EXERCISE DESCRIPTION:
Output the data below in full, character for character.

DATA LINES:

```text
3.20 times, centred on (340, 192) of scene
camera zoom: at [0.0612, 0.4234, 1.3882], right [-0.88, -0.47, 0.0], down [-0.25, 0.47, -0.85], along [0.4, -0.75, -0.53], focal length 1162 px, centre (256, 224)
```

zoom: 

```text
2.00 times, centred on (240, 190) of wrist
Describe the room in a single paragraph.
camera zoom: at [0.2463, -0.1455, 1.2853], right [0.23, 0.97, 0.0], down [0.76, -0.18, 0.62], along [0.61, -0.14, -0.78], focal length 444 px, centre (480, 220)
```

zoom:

REPLY TO THE TASK:
```text
3.20 times, centred on (340, 192) of scene
camera zoom: at [0.0612, 0.4234, 1.3882], right [-0.88, -0.47, 0.0], down [-0.25, 0.47, -0.85], along [0.4, -0.75, -0.53], focal length 1162 px, centre (256, 224)
```

zoom: 

```text
2.00 times, centred on (240, 190) of wrist
Describe the room in a single paragraph.
camera zoom: at [0.2463, -0.1455, 1.2853], right [0.23, 0.97, 0.0], down [0.76, -0.18, 0.62], along [0.61, -0.14, -0.78], focal length 444 px, centre (480, 220)
```

zoom:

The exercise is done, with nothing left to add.